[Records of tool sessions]

[START]

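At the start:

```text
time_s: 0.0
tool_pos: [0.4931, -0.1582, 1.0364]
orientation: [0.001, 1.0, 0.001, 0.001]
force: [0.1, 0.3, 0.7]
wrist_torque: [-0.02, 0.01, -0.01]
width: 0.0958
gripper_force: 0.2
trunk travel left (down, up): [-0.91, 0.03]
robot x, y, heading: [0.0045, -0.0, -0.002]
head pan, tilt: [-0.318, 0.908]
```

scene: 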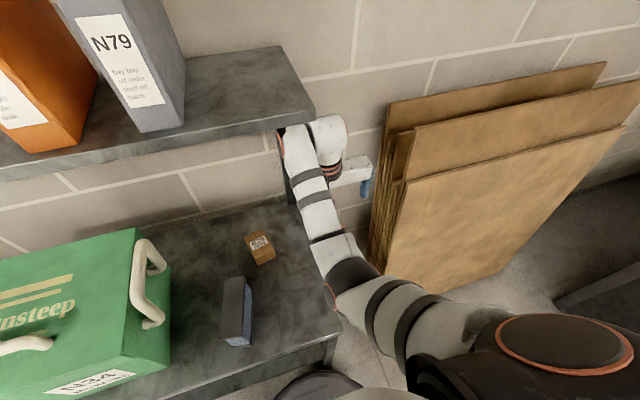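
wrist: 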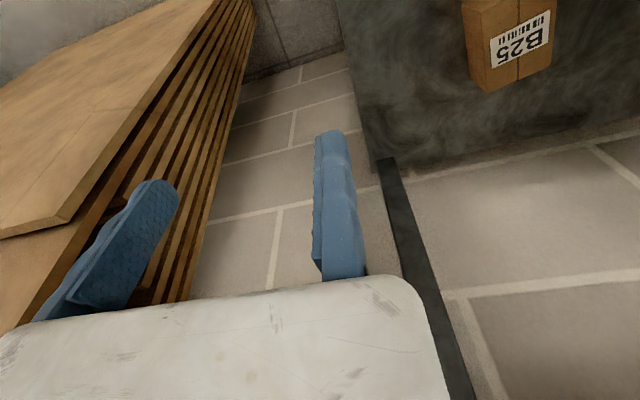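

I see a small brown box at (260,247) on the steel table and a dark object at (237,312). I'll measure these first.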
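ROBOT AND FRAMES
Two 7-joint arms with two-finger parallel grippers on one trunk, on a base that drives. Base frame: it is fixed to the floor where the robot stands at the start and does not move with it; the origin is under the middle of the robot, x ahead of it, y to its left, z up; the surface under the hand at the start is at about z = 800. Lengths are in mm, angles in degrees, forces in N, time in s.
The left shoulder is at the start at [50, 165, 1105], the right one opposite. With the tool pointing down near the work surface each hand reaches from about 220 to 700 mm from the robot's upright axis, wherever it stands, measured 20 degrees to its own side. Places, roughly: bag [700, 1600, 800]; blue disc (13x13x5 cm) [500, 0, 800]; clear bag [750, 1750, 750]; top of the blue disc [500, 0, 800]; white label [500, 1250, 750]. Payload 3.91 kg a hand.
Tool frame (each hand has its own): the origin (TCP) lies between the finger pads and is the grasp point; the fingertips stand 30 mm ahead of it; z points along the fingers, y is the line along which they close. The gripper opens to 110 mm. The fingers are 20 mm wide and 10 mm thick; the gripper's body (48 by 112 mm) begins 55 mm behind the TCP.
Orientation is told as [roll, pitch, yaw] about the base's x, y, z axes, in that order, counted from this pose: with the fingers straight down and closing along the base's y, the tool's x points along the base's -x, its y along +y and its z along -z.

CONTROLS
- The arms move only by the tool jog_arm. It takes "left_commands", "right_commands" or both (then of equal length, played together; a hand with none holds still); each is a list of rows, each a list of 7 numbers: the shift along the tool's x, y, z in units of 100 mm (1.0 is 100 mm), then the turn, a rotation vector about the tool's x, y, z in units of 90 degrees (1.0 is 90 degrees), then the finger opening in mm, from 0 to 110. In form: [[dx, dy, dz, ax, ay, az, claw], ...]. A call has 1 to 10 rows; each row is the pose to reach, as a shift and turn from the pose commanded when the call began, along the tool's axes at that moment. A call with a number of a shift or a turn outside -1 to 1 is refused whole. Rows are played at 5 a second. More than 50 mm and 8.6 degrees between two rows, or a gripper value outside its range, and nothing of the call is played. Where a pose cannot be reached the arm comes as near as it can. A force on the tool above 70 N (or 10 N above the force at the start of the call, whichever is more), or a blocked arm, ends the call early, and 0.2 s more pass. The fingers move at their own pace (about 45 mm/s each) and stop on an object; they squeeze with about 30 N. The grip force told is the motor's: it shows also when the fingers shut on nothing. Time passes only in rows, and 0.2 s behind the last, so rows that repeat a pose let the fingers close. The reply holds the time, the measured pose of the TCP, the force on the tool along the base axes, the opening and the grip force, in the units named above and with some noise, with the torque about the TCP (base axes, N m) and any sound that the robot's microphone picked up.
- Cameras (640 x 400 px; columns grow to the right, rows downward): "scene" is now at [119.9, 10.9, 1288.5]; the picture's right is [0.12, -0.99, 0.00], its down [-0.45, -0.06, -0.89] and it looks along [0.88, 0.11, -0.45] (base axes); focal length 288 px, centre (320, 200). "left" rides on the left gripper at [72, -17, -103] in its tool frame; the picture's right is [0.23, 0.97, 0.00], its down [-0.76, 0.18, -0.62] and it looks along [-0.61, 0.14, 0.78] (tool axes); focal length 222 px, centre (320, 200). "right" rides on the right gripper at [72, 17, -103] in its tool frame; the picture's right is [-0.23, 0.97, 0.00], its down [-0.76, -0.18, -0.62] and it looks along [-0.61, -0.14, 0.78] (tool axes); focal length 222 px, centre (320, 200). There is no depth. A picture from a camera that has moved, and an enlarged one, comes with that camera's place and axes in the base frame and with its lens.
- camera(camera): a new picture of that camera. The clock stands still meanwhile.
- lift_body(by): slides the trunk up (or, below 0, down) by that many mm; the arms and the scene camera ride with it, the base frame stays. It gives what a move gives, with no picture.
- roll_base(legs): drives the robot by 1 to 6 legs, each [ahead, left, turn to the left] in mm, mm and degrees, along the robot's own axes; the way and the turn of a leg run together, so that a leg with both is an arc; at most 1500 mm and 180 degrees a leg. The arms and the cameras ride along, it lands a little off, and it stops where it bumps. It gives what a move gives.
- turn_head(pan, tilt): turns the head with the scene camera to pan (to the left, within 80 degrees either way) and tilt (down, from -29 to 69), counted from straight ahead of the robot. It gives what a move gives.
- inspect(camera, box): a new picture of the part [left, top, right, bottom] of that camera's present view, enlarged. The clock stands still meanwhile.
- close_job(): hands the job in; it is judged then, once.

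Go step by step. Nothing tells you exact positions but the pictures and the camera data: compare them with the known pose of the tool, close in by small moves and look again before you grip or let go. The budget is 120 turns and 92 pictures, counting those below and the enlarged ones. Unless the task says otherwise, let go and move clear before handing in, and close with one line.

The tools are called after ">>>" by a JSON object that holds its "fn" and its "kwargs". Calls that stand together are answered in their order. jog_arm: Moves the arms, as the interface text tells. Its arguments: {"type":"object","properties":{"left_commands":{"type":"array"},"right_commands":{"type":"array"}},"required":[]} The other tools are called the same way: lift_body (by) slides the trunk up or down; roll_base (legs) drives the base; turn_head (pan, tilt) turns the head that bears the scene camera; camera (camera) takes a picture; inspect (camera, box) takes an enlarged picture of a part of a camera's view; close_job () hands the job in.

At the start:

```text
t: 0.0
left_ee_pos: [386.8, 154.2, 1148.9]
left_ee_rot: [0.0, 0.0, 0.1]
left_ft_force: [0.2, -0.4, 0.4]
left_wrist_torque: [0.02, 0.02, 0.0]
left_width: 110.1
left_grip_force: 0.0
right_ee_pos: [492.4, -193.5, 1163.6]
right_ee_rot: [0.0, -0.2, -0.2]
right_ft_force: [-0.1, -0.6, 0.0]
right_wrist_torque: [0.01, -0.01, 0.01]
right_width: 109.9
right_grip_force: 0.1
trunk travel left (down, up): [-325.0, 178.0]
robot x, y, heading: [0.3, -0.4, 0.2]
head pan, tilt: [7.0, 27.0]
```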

[END]

> _GIVEN INSTRUCTION_
Restate every record exactly, please; do not copy the pictures.

> _REPLY TO THE TASK_
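At the start:

```text
time_s: 0.0
tool_pos: [0.4931, -0.1582, 1.0364]
orientation: [0.001, 1.0, 0.001, 0.001]
force: [0.1, 0.3, 0.7]
wrist_torque: [-0.02, 0.01, -0.01]
width: 0.0958
gripper_force: 0.2
trunk travel left (down, up): [-0.91, 0.03]
robot x, y, heading: [0.0045, -0.0, -0.002]
head pan, tilt: [-0.318, 0.908]
```

scene: 
wrist: 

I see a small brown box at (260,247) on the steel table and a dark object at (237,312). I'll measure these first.
ROBOT AND FRAMES
Two 7-joint arms with two-finger parallel grippers on one trunk, on a base that drives. Base frame: it is fixed to the floor where the robot stands at the start and does not move with it; the origin is under the middle of the robot, x ahead of it, y to its left, z up; the surface under the hand at the start is at about z = 800. Lengths are in mm, angles in degrees, forces in N, time in s.
The left shoulder is at the start at [50, 165, 1105], the right one opposite. With the tool pointing down near the work surface each hand reaches from about 220 to 700 mm from the robot's upright axis, wherever it stands, measured 20 degrees to its own side. Places, roughly: bag [700, 1600, 800]; blue disc (13x13x5 cm) [500, 0, 800]; clear bag [750, 1750, 750]; top of the blue disc [500, 0, 800]; white label [500, 1250, 750]. Payload 3.91 kg a hand.
Tool frame (each hand has its own): the origin (TCP) lies between the finger pads and is the grasp point; the fingertips stand 30 mm ahead of it; z points along the fingers, y is the line along which they close. The gripper opens to 110 mm. The fingers are 20 mm wide and 10 mm thick; the gripper's body (48 by 112 mm) begins 55 mm behind the TCP.
Orientation is told as [roll, pitch, yaw] about the base's x, y, z axes, in that order, counted from this pose: with the fingers straight down and closing along the base's y, the tool's x points along the base's -x, its y along +y and its z along -z.

CONTROLS
- The arms move only by the tool jog_arm. It takes "left_commands", "right_commands" or both (then of equal length, played together; a hand with none holds still); each is a list of rows, each a list of 7 numbers: the shift along the tool's x, y, z in units of 100 mm (1.0 is 100 mm), then the turn, a rotation vector about the tool's x, y, z in units of 90 degrees (1.0 is 90 degrees), then the finger opening in mm, from 0 to 110. In form: [[dx, dy, dz, ax, ay, az, claw], ...]. A call has 1 to 10 rows; each row is the pose to reach, as a shift and turn from the pose commanded when the call began, along the tool's axes at that moment. A call with a number of a shift or a turn outside -1 to 1 is refused whole. Rows are played at 5 a second. More than 50 mm and 8.6 degrees between two rows, or a gripper value outside its range, and nothing of the call is played. Where a pose cannot be reached the arm comes as near as it can. A force on the tool above 70 N (or 10 N above the force at the start of the call, whichever is more), or a blocked arm, ends the call early, and 0.2 s more pass. The fingers move at their own pace (about 45 mm/s each) and stop on an object; they squeeze with about 30 N. The grip force told is the motor's: it shows also when the fingers shut on nothing. Time passes only in rows, and 0.2 s behind the last, so rows that repeat a pose let the fingers close. The reply holds the time, the measured pose of the TCP, the force on the tool along the base axes, the opening and the grip force, in the units named above and with some noise, with the torque about the TCP (base axes, N m) and any sound that the robot's microphone picked up.
- Cameras (640 x 400 px; columns grow to the right, rows downward): "scene" is now at [119.9, 10.9, 1288.5]; the picture's right is [0.12, -0.99, 0.00], its down [-0.45, -0.06, -0.89] and it looks along [0.88, 0.11, -0.45] (base axes); focal length 288 px, centre (320, 200). "left" rides on the left gripper at [72, -17, -103] in its tool frame; the picture's right is [0.23, 0.97, 0.00], its down [-0.76, 0.18, -0.62] and it looks along [-0.61, 0.14, 0.78] (tool axes); focal length 222 px, centre (320, 200). "right" rides on the right gripper at [72, 17, -103] in its tool frame; the picture's right is [-0.23, 0.97, 0.00], its down [-0.76, -0.18, -0.62] and it looks along [-0.61, -0.14, 0.78] (tool axes); focal length 222 px, centre (320, 200). There is no depth. A picture from a camera that has moved, and an enlarged one, comes with that camera's place and axes in the base frame and with its lens.
- camera(camera): a new picture of that camera. The clock stands still meanwhile.
- lift_body(by): slides the trunk up (or, below 0, down) by that many mm; the arms and the scene camera ride with it, the base frame stays. It gives what a move gives, with no picture.
- roll_base(legs): drives the robot by 1 to 6 legs, each [ahead, left, turn to the left] in mm, mm and degrees, along the robot's own axes; the way and the turn of a leg run together, so that a leg with both is an arc; at most 1500 mm and 180 degrees a leg. The arms and the cameras ride along, it lands a little off, and it stops where it bumps. It gives what a move gives.
- turn_head(pan, tilt): turns the head with the scene camera to pan (to the left, within 80 degrees either way) and tilt (down, from -29 to 69), counted from straight ahead of the robot. It gives what a move gives.
- inspect(camera, box): a new picture of the part [left, top, right, bottom] of that camera's present view, enlarged. The clock stands still meanwhile.
- close_job(): hands the job in; it is judged then, once.

Go step by step. Nothing tells you exact positions but the pictures and the camera data: compare them with the known pose of the tool, close in by small moves and look again before you grip or let go. The budget is 120 turns and 92 pictures, counting those below and the enlarged ones. Unless the task says otherwise, let go and move clear before handing in, and close with one line.

The tools are called after ">>>" by a JSON object that holds its "fn" and its "kwargs". Calls that stand together are answered in their order. jog_arm: Moves the arms, as the interface text tells. Its arguments: {"type":"object","properties":{"left_commands":{"type":"array"},"right_commands":{"type":"array"}},"required":[]} The other tools are called the same way: lift_body (by) slides the trunk up or down; roll_base (legs) drives the base; turn_head (pan, tilt) turns the head that bears the scene camera; camera (camera) takes a picture; inspect (camera, box) takes an enlarged picture of a part of a camera's view; close_job () hands the job in.

At the start:

```text
t: 0.0
left_ee_pos: [386.8, 154.2, 1148.9]
left_ee_rot: [0.0, 0.0, 0.1]
left_ft_force: [0.2, -0.4, 0.4]
left_wrist_torque: [0.02, 0.02, 0.0]
left_width: 110.1
left_grip_force: 0.0
right_ee_pos: [492.4, -193.5, 1163.6]
right_ee_rot: [0.0, -0.2, -0.2]
right_ft_force: [-0.1, -0.6, 0.0]
right_wrist_torque: [0.01, -0.01, 0.01]
right_width: 109.9
right_grip_force: 0.1
trunk travel left (down, up): [-325.0, 178.0]
robot x, y, heading: [0.3, -0.4, 0.2]
head pan, tilt: [7.0, 27.0]
```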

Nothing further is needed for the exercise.